- _What is expected_
Return all lines in the material below that contain "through".

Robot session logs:
——————————

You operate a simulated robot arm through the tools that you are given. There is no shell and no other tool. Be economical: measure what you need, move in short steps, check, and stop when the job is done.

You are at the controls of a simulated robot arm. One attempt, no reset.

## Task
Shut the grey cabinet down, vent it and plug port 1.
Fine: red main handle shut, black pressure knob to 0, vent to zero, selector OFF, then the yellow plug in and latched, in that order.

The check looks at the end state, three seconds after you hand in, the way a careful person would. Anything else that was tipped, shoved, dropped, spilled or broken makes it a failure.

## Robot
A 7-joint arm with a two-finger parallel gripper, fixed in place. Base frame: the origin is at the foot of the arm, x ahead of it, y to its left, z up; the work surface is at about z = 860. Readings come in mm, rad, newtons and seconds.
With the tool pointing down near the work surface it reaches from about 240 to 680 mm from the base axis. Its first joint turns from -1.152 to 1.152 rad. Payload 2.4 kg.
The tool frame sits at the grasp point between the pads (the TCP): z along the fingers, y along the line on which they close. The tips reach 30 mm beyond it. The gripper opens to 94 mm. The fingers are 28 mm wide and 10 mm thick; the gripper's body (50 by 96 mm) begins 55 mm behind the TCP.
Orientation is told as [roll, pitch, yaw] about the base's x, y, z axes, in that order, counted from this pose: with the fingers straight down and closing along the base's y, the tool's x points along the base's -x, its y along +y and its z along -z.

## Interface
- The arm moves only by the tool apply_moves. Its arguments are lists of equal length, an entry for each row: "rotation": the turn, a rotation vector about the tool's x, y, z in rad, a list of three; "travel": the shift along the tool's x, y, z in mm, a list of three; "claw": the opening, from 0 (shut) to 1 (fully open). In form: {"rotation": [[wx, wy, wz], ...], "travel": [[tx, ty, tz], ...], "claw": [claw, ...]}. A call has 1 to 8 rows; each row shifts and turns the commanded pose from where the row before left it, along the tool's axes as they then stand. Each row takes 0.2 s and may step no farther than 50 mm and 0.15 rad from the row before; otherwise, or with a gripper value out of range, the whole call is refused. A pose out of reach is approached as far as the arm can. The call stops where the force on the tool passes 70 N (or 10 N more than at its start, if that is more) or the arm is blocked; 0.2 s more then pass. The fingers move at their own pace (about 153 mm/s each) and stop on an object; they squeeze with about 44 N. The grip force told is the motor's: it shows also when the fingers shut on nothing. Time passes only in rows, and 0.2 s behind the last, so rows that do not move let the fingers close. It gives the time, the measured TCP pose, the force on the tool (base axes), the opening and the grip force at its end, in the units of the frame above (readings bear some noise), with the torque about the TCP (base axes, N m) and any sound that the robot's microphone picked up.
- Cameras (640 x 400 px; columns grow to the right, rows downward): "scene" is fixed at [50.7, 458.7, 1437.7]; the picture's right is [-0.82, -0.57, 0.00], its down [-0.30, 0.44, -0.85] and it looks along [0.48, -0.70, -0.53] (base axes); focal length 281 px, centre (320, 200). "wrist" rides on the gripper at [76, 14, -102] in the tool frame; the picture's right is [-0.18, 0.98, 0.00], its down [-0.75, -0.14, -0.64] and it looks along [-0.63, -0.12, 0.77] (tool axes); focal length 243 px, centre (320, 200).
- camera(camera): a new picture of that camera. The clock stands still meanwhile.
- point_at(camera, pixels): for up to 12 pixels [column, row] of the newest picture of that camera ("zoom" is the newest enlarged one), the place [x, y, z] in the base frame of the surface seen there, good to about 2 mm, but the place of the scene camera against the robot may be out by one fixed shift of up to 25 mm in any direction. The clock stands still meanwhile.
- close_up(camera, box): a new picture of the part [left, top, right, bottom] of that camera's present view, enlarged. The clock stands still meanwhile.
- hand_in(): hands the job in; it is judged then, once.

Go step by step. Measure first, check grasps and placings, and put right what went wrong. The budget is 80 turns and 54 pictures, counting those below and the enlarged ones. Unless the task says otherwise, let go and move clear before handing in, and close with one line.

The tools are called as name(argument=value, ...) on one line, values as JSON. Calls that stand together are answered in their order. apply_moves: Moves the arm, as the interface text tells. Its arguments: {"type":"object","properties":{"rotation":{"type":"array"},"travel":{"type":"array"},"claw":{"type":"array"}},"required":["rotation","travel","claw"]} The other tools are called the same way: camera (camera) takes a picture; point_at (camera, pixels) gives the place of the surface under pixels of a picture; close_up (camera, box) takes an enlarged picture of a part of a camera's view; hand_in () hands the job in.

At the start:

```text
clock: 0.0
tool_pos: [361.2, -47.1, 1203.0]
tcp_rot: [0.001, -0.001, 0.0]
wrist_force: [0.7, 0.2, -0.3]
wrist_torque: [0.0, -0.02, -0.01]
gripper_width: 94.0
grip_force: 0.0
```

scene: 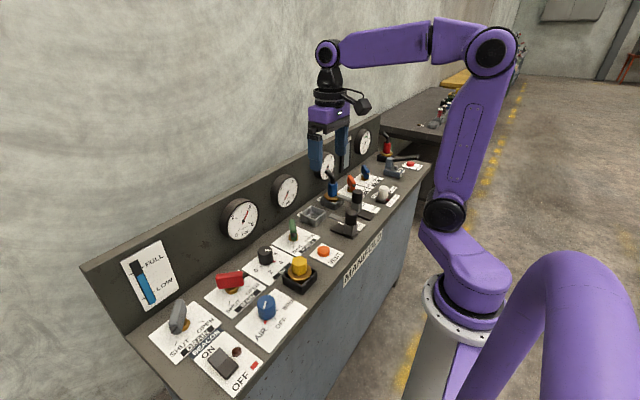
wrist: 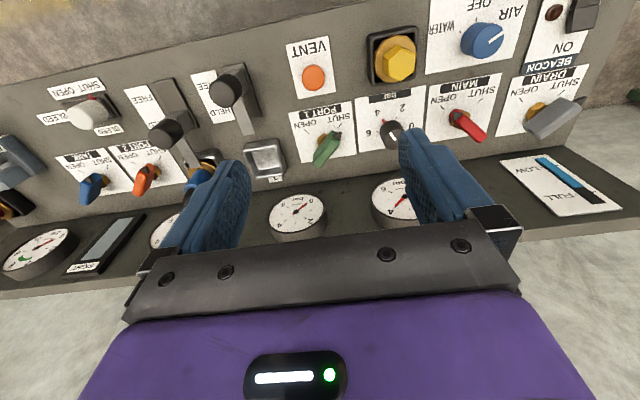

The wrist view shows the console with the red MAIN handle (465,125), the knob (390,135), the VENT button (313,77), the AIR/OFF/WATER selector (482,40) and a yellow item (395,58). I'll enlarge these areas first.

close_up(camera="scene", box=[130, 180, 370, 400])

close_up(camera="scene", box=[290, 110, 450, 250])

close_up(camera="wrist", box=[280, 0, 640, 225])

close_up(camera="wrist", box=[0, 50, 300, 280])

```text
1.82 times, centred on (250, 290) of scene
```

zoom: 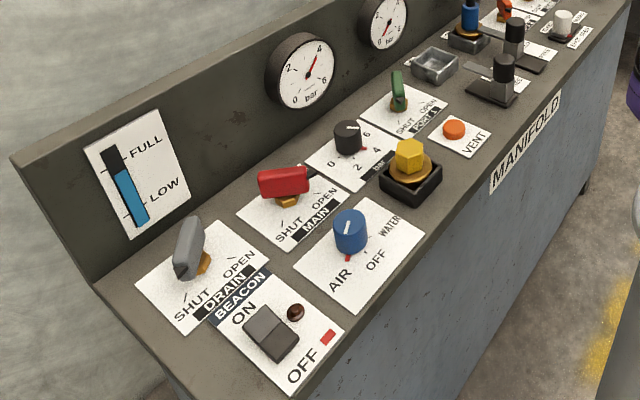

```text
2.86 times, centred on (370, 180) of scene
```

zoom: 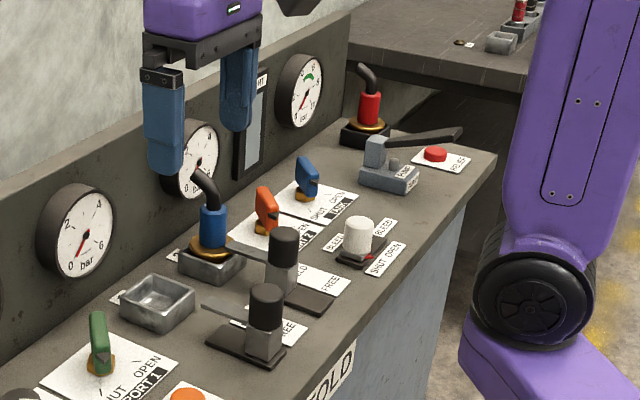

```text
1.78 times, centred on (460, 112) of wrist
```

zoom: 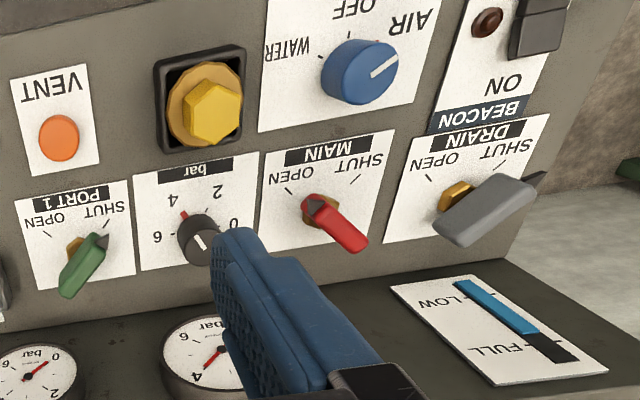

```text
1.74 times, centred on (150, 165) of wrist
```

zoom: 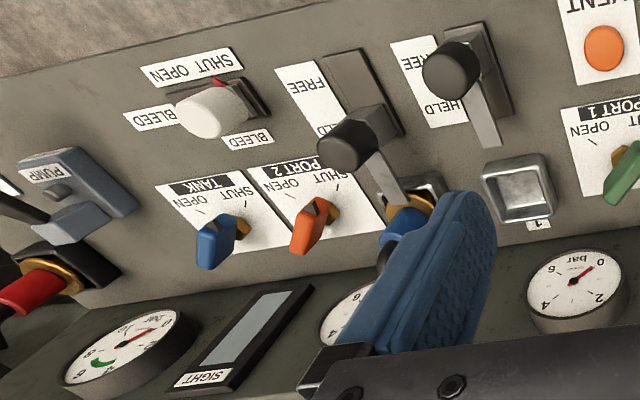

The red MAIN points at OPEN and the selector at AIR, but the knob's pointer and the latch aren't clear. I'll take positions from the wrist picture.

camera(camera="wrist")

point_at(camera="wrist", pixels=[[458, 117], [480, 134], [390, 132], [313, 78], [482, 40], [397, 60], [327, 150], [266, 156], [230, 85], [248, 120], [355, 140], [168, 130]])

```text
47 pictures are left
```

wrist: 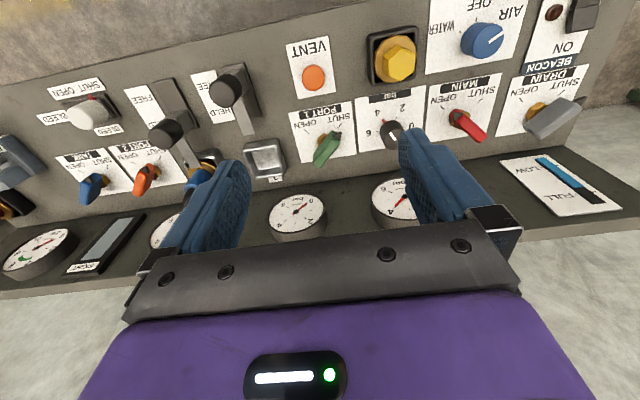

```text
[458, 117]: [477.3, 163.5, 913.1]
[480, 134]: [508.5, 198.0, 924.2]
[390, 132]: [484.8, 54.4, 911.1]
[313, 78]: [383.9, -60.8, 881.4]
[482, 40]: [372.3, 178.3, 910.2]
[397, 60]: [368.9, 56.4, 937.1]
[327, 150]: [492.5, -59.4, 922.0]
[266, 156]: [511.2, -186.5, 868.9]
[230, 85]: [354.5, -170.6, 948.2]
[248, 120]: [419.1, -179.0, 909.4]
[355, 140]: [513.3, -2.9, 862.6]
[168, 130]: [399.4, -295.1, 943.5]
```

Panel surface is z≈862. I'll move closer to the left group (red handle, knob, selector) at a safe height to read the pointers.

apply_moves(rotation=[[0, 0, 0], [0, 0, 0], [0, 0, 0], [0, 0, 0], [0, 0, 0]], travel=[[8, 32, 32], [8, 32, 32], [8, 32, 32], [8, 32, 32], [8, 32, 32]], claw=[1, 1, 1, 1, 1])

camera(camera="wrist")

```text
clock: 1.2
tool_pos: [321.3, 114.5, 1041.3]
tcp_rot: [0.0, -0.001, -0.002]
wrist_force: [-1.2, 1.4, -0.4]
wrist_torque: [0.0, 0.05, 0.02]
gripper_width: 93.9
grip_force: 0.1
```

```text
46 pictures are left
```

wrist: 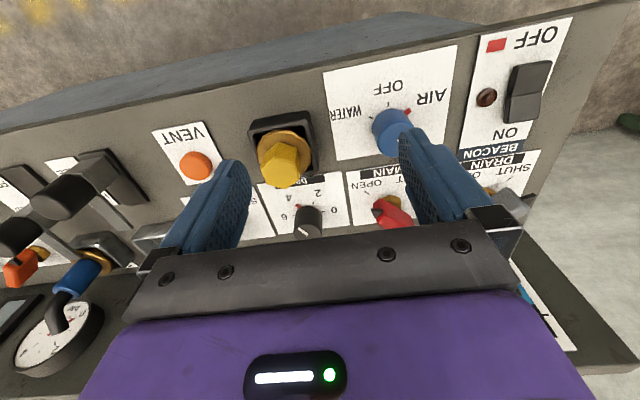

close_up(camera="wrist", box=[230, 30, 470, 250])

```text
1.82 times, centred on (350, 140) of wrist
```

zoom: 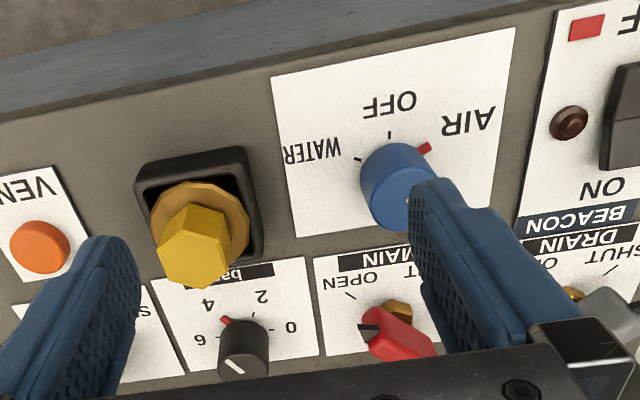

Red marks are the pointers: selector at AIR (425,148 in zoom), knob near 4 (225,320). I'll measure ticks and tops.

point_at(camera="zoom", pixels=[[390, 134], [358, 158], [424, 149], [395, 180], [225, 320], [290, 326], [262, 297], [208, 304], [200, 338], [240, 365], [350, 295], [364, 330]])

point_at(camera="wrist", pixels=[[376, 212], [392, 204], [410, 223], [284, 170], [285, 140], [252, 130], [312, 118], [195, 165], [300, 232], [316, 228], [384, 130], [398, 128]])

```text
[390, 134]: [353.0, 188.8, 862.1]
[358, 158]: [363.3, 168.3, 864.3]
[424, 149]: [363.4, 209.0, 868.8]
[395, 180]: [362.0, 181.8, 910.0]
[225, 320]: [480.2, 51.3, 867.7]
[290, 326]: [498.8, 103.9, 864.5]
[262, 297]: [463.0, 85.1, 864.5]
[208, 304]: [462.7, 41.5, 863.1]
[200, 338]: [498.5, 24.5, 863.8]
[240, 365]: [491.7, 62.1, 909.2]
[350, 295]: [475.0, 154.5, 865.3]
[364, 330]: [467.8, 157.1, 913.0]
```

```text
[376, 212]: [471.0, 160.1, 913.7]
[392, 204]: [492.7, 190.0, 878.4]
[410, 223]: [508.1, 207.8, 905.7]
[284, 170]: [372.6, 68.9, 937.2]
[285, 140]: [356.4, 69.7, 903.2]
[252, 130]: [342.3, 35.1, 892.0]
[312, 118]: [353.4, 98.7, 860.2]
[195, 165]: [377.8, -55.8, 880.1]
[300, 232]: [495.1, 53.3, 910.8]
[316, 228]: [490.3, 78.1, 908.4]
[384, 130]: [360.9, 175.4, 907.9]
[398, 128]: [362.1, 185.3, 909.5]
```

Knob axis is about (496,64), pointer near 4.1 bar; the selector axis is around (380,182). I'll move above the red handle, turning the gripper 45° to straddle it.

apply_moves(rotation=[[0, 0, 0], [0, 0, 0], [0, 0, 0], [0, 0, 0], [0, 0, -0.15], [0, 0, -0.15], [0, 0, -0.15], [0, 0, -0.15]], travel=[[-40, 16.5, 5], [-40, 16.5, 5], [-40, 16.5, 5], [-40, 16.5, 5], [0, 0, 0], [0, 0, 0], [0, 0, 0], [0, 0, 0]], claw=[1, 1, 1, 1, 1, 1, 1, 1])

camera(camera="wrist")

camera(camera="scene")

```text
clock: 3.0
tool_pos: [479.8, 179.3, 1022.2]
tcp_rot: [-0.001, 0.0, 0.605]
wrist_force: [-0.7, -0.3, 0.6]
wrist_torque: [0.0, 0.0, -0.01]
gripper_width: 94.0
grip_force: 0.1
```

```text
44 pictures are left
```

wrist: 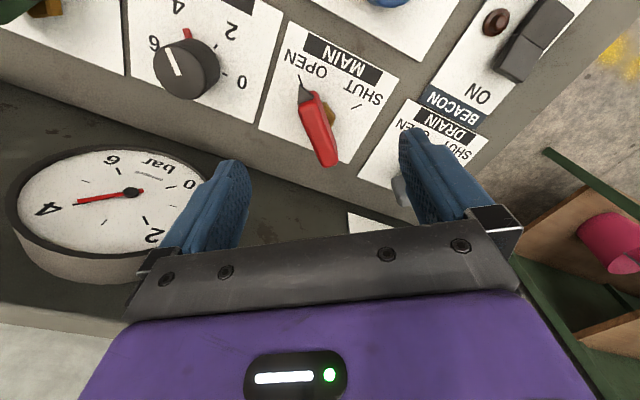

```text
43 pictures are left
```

——————————

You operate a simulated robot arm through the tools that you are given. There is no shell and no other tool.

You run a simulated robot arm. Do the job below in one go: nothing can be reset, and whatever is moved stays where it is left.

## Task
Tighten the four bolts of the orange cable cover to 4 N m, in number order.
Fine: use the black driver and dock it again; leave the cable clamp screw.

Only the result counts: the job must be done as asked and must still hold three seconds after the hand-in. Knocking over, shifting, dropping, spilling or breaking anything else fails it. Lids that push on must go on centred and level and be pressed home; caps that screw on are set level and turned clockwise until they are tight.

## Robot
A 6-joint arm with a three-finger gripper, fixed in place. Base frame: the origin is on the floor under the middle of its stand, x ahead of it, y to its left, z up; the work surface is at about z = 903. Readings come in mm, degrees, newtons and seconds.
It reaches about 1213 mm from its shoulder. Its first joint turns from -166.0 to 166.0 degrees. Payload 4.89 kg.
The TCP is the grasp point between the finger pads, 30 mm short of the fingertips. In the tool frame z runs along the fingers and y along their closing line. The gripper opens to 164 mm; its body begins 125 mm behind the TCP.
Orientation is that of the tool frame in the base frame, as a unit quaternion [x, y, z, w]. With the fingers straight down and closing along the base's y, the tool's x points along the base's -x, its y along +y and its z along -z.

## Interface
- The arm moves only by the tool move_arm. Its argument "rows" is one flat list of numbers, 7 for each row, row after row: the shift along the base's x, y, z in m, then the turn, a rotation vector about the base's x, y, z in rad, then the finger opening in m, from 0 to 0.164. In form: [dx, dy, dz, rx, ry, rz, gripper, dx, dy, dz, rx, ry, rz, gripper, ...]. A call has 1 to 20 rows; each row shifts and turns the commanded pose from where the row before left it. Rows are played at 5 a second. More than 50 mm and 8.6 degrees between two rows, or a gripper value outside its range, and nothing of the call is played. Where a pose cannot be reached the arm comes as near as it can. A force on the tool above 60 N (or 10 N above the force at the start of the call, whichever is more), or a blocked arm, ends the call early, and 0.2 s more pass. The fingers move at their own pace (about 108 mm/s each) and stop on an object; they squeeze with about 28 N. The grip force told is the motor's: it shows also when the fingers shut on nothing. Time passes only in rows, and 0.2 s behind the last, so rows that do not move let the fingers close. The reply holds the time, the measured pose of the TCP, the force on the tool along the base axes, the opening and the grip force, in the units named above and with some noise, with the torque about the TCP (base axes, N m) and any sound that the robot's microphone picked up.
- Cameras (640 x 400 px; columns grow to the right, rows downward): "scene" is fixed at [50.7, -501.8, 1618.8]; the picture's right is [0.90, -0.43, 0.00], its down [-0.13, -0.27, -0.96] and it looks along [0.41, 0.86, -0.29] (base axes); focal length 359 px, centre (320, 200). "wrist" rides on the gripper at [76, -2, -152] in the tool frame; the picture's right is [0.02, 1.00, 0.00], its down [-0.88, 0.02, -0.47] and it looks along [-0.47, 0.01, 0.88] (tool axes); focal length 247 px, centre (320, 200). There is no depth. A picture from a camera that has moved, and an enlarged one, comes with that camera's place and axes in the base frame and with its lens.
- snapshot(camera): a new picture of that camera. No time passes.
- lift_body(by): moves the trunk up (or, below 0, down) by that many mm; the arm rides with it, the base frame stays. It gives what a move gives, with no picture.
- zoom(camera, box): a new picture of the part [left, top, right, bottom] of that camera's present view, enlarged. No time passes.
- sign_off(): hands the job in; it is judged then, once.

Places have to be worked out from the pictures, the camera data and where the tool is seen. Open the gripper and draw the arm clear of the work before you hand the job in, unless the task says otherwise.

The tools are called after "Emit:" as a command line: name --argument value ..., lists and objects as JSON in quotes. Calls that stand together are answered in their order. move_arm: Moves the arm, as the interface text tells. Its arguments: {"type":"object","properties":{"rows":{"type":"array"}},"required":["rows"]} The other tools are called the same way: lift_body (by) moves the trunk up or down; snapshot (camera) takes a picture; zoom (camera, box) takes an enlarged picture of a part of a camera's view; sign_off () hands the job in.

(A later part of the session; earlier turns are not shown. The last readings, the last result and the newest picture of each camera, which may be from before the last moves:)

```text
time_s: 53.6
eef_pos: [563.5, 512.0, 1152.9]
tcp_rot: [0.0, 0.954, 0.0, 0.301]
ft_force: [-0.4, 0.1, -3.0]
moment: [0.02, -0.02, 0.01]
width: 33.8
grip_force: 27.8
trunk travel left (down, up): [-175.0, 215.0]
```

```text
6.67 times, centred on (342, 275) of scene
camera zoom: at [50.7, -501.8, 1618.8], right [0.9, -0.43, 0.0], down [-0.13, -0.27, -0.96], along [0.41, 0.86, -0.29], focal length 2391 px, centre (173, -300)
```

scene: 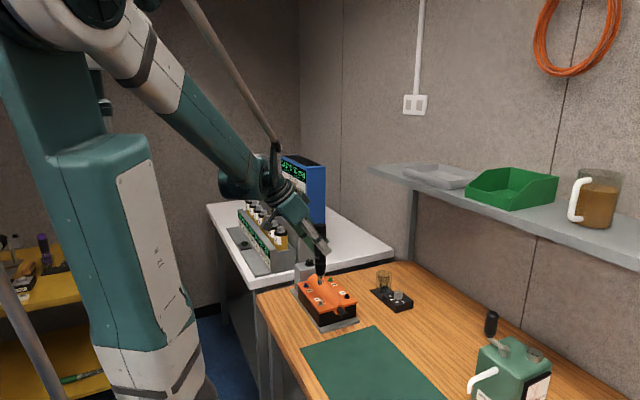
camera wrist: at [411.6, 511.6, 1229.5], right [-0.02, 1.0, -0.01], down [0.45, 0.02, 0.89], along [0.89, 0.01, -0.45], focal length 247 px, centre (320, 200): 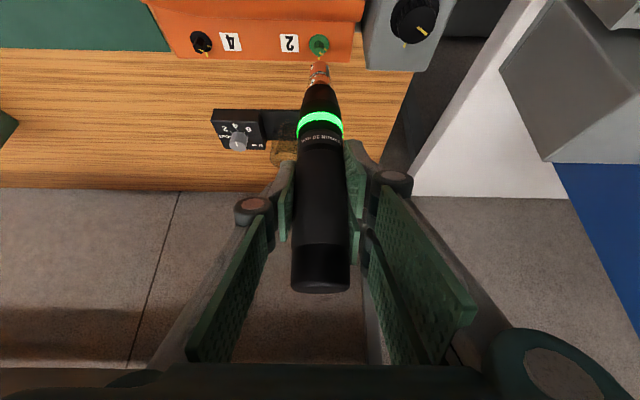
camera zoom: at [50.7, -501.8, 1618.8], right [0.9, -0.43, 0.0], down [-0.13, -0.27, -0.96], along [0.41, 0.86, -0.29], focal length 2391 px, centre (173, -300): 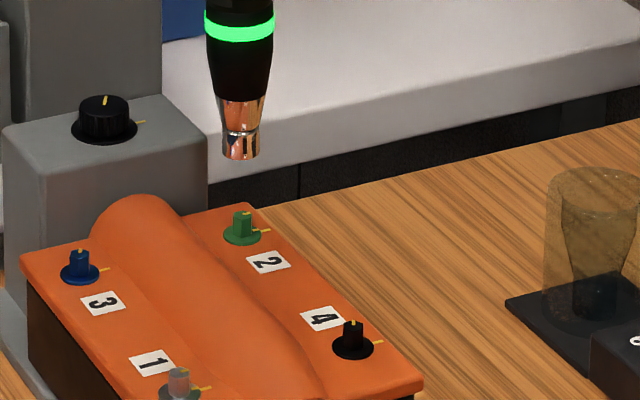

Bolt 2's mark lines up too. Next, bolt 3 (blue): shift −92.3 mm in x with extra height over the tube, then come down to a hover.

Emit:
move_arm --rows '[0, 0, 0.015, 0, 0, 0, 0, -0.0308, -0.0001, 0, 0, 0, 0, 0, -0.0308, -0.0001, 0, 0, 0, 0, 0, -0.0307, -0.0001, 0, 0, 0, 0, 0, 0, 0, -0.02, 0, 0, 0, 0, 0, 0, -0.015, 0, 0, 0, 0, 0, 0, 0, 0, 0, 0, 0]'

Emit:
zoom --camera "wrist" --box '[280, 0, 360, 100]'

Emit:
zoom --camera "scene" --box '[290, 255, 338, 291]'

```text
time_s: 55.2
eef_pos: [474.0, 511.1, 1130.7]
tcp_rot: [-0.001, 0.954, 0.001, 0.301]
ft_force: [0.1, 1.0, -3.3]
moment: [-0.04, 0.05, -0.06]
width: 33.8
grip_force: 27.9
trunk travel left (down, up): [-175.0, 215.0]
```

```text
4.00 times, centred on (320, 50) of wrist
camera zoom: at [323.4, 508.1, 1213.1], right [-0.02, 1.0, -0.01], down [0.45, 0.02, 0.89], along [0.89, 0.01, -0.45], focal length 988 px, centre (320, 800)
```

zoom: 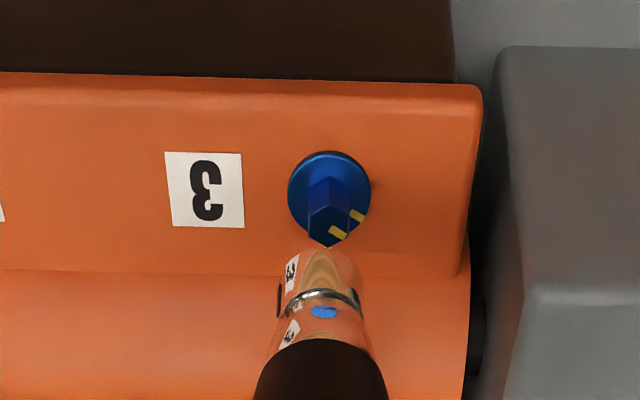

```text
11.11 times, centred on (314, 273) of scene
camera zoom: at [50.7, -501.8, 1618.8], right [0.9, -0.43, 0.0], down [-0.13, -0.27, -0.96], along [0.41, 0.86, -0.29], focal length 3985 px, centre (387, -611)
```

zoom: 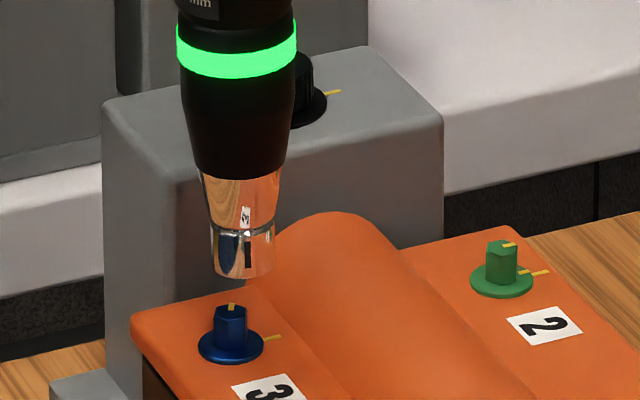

——————————

- _The answer_
You operate a simulated robot arm through the tools that you are given. There is no shell and no other tool. Be economical: measure what you need, move in short steps, check, and stop when the job is done.
You operate a simulated robot arm through the tools that you are given. There is no shell and no other tool.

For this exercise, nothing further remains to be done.